• Directions
Collect all the lines that mention the word "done".
:: Recorded information ::
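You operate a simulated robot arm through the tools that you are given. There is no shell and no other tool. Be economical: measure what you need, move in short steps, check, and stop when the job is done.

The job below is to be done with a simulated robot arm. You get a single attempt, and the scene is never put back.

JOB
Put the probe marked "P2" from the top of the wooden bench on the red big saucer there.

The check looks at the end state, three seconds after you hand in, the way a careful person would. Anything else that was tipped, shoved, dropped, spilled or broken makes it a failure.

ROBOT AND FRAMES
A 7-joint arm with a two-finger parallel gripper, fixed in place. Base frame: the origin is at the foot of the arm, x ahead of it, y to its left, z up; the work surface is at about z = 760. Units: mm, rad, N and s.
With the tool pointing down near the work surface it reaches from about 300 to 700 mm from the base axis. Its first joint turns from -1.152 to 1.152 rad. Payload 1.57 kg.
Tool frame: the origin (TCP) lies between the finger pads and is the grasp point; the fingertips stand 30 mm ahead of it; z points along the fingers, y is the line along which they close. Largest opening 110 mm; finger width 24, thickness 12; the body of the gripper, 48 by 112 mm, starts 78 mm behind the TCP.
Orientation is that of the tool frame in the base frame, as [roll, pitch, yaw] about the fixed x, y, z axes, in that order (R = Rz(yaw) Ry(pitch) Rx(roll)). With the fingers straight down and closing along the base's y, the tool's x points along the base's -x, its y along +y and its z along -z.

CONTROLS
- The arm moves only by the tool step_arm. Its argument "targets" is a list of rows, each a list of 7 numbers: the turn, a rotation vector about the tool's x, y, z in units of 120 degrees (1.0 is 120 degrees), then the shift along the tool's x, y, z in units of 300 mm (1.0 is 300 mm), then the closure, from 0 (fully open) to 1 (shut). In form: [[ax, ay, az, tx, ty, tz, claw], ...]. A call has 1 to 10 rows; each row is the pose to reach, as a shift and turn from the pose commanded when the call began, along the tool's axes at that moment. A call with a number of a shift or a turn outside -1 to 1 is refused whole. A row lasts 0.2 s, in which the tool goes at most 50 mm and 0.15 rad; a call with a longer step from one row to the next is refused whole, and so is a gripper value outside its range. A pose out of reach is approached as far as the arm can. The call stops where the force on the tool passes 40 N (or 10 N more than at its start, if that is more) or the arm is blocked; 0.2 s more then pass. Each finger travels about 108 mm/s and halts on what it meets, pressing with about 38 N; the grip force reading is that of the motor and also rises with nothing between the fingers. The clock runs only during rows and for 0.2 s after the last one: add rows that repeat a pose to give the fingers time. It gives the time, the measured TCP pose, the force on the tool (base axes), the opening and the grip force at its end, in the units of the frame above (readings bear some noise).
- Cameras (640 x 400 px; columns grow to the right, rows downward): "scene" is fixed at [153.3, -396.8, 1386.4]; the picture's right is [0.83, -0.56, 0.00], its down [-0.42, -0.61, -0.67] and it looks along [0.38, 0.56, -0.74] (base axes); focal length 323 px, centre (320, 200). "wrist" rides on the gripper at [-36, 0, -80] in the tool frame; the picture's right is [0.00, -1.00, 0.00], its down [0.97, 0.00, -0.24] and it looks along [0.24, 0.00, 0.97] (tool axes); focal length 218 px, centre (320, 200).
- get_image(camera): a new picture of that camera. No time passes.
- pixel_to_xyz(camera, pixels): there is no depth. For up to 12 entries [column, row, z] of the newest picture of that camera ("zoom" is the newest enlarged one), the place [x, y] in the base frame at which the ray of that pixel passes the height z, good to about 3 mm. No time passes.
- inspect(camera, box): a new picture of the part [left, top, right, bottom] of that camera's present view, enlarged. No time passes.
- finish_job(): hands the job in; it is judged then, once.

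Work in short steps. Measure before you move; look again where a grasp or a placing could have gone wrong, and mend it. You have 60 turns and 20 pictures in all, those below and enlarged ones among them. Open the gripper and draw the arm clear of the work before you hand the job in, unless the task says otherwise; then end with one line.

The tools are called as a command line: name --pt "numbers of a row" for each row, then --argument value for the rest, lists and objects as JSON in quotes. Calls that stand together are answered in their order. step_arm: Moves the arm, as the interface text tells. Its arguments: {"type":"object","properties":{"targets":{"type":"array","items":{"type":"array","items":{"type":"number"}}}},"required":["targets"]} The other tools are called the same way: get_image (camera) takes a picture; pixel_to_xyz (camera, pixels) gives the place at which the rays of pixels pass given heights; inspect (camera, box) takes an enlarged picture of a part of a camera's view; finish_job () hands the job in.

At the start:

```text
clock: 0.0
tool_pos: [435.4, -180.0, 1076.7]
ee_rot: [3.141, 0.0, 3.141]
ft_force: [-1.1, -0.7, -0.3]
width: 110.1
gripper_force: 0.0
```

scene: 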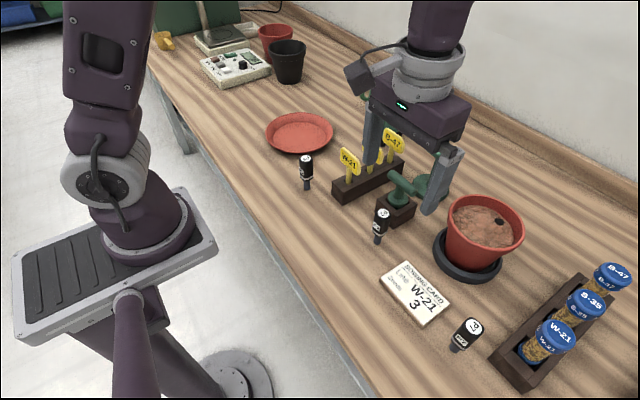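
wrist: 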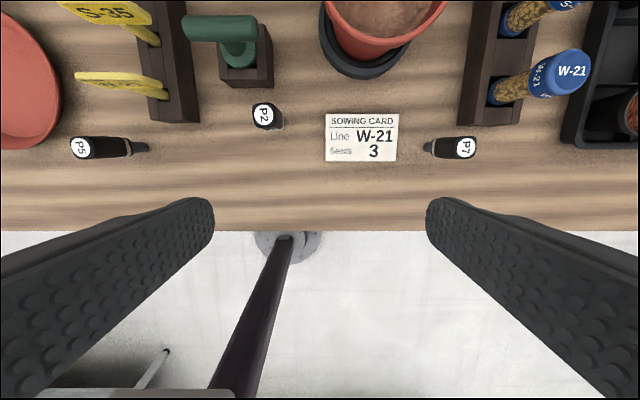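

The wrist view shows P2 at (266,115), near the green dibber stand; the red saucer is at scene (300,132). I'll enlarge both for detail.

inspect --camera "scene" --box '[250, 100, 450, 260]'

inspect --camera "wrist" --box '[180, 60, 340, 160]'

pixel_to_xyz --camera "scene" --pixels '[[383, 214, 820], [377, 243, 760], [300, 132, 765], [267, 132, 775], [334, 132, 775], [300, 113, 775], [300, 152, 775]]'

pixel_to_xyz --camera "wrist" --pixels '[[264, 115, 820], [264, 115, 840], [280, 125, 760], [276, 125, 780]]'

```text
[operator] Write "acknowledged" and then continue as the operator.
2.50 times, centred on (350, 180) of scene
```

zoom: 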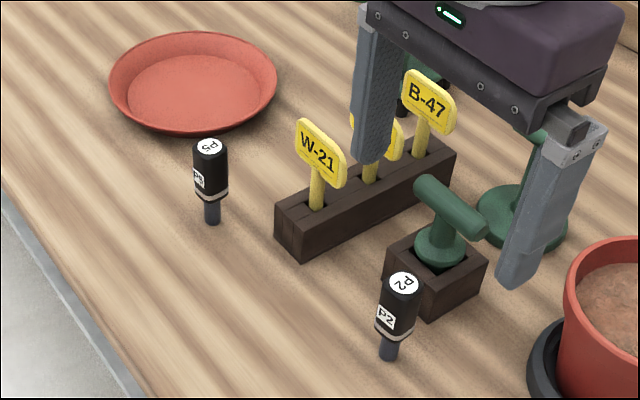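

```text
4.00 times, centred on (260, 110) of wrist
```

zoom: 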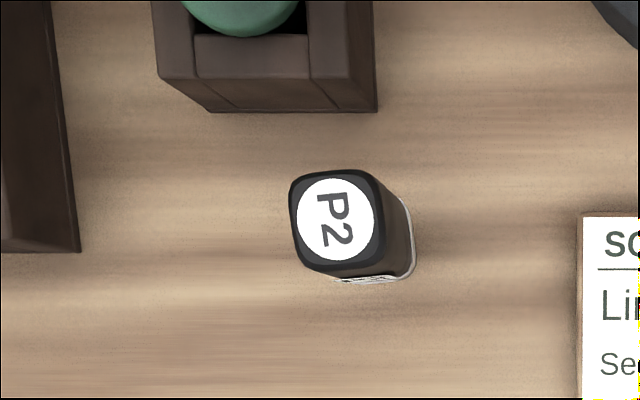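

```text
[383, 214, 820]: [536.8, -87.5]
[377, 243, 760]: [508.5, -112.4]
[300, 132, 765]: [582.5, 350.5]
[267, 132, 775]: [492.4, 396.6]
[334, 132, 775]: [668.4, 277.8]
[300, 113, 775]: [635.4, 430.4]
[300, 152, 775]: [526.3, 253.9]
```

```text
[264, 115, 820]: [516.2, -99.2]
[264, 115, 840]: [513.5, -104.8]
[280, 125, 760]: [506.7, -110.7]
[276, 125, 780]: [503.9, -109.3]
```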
:::
• Correct answer
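You operate a simulated robot arm through the tools that you are given. There is no shell and no other tool. Be economical: measure what you need, move in short steps, check, and stop when the job is done.
The job below is to be done with a simulated robot arm. You get a single attempt, and the scene is never put back.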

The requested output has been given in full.